A minor prejudgment-interest opinion that needed more editing.
In 1994 a State commission fined the Taylors for controlling pests without a pest-control license. They didn’t pay. In 2007 the State filed suit to convert the commission’s order into a judgment. The trial court did so but refused to award prejudgment interest. This opinion affirms.
The State cited A.R.S. §44-1201(A): prejudgment interest “on any loan, indebtedness, judgment or other obligation.” The State argued that the commission order was an indebtedness or other obligation. The opinion discusses in detail several different definitions of “indebtedness” and “obligation.” Nothing in the definitions really suggests that the commission’s order wasn’t one or the other, if not both.

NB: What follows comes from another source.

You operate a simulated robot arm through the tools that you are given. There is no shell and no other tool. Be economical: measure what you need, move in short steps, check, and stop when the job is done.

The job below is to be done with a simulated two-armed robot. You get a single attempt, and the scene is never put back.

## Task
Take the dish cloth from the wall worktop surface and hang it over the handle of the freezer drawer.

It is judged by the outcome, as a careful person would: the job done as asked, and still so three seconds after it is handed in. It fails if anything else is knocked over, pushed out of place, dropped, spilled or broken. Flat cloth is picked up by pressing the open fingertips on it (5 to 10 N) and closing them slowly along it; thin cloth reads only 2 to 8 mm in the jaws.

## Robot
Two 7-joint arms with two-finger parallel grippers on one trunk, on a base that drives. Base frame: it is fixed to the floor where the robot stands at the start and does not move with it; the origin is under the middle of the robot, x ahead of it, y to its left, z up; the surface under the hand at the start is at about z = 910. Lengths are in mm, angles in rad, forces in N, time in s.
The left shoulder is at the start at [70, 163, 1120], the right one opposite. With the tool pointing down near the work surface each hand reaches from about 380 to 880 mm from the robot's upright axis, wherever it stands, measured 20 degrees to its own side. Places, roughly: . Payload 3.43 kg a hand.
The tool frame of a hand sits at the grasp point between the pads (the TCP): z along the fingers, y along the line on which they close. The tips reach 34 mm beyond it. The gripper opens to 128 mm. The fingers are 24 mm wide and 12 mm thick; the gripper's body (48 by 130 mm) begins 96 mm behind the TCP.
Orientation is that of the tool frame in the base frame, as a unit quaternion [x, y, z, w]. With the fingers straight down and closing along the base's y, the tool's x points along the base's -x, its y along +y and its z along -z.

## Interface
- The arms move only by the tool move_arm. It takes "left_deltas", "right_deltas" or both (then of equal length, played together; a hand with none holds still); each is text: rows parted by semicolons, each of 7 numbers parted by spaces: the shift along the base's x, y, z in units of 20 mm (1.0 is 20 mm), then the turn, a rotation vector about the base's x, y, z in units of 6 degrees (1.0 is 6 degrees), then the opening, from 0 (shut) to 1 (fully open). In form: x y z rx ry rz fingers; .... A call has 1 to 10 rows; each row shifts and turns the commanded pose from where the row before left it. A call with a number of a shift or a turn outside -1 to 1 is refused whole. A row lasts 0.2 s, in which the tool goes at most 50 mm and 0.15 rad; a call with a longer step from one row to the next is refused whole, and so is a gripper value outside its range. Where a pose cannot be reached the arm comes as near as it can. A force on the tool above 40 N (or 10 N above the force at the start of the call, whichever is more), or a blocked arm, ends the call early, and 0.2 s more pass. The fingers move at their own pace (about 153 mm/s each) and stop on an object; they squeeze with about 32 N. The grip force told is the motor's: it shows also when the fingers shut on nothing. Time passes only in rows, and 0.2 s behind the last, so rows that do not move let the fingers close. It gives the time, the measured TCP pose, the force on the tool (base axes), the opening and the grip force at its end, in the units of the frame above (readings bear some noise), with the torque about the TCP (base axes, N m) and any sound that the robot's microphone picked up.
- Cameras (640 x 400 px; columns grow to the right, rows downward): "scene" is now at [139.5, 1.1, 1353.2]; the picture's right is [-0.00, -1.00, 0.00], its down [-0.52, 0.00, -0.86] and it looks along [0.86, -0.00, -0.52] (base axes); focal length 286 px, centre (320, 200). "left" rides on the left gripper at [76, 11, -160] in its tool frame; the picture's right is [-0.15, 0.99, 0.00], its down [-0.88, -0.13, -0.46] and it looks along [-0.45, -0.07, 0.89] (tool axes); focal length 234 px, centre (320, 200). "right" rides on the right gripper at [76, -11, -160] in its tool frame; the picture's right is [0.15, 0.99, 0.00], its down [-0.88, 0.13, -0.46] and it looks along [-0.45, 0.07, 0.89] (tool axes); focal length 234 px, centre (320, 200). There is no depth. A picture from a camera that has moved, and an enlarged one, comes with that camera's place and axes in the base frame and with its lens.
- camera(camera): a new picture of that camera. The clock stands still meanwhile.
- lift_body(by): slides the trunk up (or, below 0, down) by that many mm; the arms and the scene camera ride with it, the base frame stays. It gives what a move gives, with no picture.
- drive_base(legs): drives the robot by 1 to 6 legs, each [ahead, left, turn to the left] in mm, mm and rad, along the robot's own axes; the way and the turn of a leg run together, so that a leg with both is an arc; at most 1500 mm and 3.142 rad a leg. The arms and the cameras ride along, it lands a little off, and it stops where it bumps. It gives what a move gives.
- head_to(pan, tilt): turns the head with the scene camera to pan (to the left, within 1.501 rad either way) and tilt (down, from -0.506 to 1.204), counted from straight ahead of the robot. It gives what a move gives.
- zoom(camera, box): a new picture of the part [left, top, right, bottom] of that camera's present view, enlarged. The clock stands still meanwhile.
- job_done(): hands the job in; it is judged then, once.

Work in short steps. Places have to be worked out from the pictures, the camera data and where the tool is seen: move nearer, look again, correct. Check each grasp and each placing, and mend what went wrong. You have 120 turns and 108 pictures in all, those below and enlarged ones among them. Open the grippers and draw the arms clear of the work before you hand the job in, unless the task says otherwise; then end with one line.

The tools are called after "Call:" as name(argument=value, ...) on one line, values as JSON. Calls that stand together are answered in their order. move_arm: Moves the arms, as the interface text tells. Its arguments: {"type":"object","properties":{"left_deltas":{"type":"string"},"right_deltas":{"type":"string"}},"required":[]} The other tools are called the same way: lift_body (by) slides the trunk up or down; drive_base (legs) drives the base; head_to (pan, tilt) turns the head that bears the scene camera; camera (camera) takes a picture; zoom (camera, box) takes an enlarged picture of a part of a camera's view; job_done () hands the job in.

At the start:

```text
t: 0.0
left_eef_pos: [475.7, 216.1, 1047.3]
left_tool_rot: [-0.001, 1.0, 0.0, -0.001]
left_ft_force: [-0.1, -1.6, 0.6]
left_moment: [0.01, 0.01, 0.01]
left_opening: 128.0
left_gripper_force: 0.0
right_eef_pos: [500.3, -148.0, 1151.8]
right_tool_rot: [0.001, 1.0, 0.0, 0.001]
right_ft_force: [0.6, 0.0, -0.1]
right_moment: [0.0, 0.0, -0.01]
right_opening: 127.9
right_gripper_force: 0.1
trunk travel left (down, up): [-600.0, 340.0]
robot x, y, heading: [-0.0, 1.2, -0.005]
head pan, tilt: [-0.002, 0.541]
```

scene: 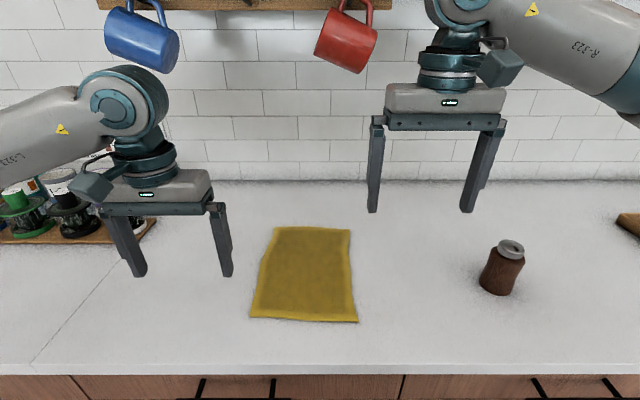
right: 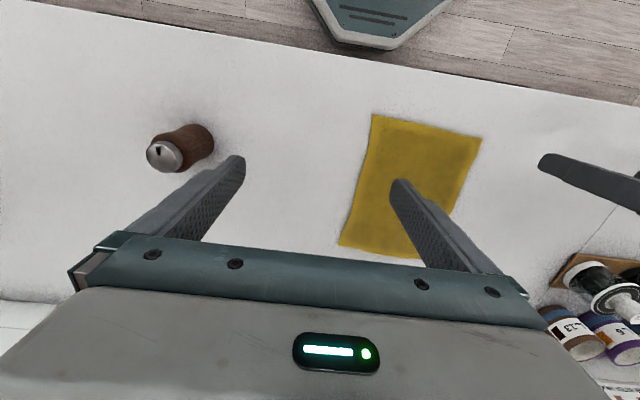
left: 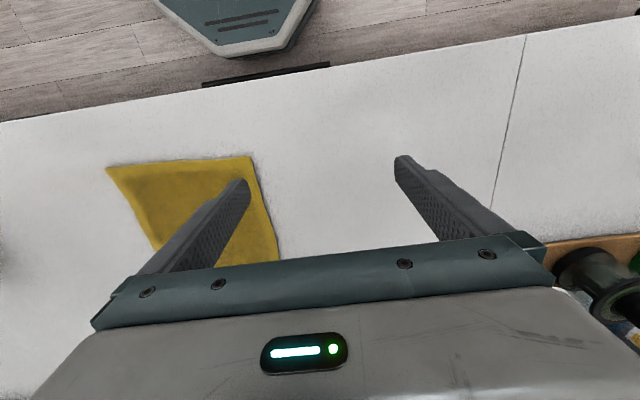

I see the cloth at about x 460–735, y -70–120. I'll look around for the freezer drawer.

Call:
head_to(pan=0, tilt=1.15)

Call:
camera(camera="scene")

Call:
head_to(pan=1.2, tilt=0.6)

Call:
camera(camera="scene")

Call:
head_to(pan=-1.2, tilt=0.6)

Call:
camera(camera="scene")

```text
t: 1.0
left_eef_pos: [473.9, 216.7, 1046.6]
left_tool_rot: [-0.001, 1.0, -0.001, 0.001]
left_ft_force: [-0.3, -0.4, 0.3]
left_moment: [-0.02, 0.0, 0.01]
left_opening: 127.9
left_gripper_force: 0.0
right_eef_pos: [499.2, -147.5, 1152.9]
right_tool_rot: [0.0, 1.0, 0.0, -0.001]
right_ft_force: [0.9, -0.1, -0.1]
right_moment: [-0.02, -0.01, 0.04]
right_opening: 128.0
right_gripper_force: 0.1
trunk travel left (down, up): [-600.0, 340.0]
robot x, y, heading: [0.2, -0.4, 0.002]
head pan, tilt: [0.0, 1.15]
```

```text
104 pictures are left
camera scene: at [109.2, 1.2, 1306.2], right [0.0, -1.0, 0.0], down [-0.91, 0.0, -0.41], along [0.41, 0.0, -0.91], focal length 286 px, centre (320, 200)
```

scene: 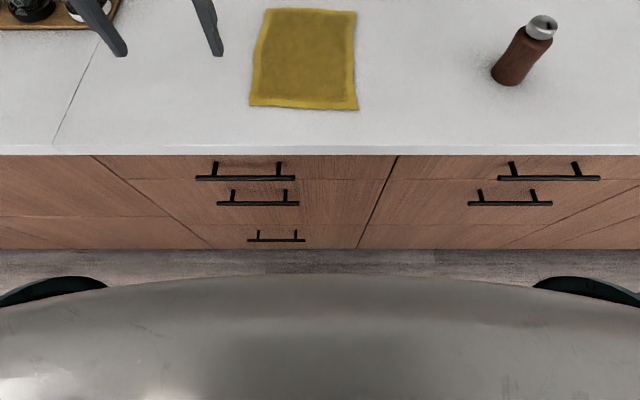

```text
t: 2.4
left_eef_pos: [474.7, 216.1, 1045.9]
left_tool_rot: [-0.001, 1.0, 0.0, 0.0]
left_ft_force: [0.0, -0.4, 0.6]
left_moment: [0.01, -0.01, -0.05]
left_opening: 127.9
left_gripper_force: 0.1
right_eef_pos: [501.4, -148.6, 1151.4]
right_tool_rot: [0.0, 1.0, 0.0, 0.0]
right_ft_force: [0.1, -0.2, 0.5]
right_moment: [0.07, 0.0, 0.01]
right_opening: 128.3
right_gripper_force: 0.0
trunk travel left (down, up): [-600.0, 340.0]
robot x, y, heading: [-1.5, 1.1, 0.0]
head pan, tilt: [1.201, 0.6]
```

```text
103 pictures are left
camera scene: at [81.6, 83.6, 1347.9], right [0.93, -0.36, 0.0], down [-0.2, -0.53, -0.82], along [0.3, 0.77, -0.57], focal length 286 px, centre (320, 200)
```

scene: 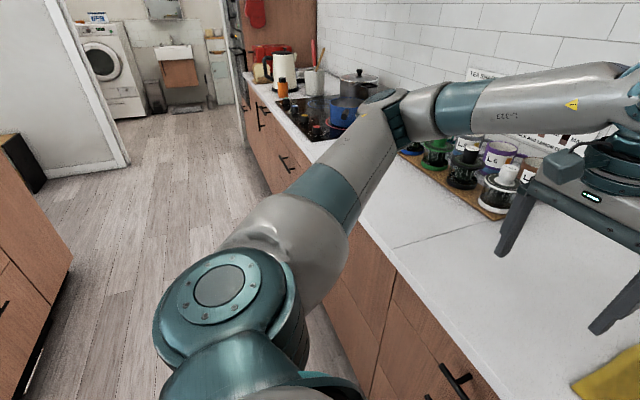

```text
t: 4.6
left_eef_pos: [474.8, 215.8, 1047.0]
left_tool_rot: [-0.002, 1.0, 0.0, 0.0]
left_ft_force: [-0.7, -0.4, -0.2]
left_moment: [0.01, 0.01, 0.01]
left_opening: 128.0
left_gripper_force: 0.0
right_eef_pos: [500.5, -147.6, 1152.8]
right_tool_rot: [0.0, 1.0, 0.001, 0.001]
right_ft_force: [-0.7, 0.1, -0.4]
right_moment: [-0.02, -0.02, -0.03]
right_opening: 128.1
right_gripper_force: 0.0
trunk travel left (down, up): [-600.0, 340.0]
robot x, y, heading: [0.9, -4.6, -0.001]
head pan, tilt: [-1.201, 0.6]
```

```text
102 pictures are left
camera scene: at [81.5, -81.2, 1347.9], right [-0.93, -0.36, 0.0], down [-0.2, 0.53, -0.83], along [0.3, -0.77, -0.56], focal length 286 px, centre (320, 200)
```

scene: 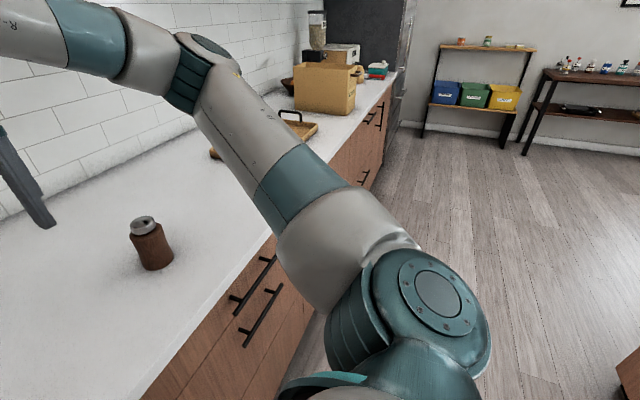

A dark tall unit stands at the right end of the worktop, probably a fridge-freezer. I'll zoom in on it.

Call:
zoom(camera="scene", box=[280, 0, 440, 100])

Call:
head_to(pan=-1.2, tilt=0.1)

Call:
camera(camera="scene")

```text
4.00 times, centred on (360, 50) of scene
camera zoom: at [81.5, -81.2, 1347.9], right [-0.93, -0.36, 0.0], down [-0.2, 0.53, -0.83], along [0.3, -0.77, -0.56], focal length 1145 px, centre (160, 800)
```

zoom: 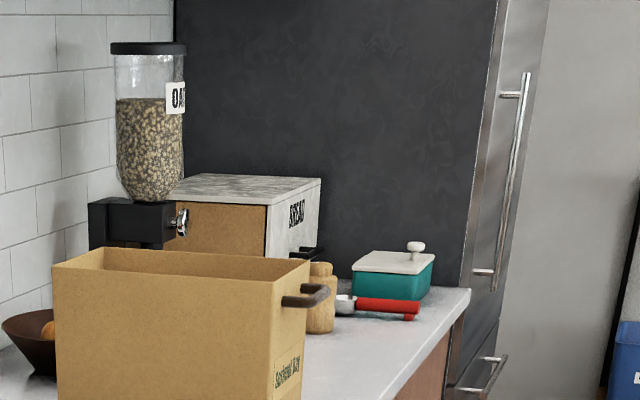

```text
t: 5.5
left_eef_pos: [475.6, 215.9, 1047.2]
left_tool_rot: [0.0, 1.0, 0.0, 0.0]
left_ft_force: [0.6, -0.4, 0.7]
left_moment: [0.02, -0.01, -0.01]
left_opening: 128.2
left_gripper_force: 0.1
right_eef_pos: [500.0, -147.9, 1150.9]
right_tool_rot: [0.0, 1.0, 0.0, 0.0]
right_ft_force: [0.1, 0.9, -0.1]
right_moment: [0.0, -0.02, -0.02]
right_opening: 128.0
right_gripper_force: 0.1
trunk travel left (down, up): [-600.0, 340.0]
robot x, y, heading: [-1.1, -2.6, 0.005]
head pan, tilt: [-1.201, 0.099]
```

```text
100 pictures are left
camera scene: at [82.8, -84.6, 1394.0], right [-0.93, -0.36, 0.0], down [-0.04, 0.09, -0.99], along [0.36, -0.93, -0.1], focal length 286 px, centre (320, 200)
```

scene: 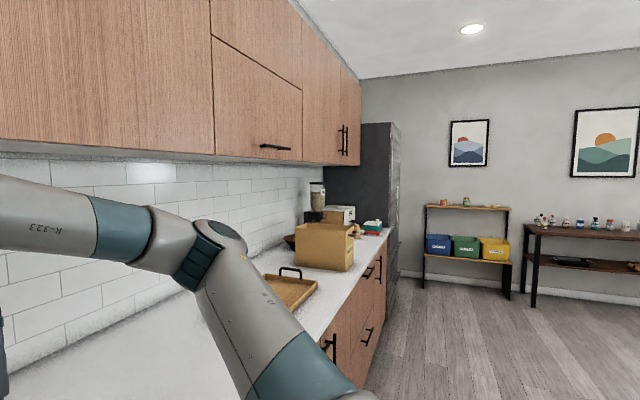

But then the opinion suddenly veers in a different direction, revealing that that’s not the issue after all. The issue is statutory construction, all right, but not of the statute that it just spent a few pages construing.
Penalties don’t bear prejudgment interest at common law. Some statutes providing for administrative penalties specifically allow it. The statute that the Taylors were penalized under doesn’t. And so, under classic principles of construction that the opinion doesn’t quite mention, the legislature didn’t intend it to.
The court’s approach to this is a bit meandering and backhanded but ends up in the same place. The opinion would be less ungainly if the the second part of the analysis were first and the first second (or omitted altogether; the court apparently thinks it logically necessary but it isn’t).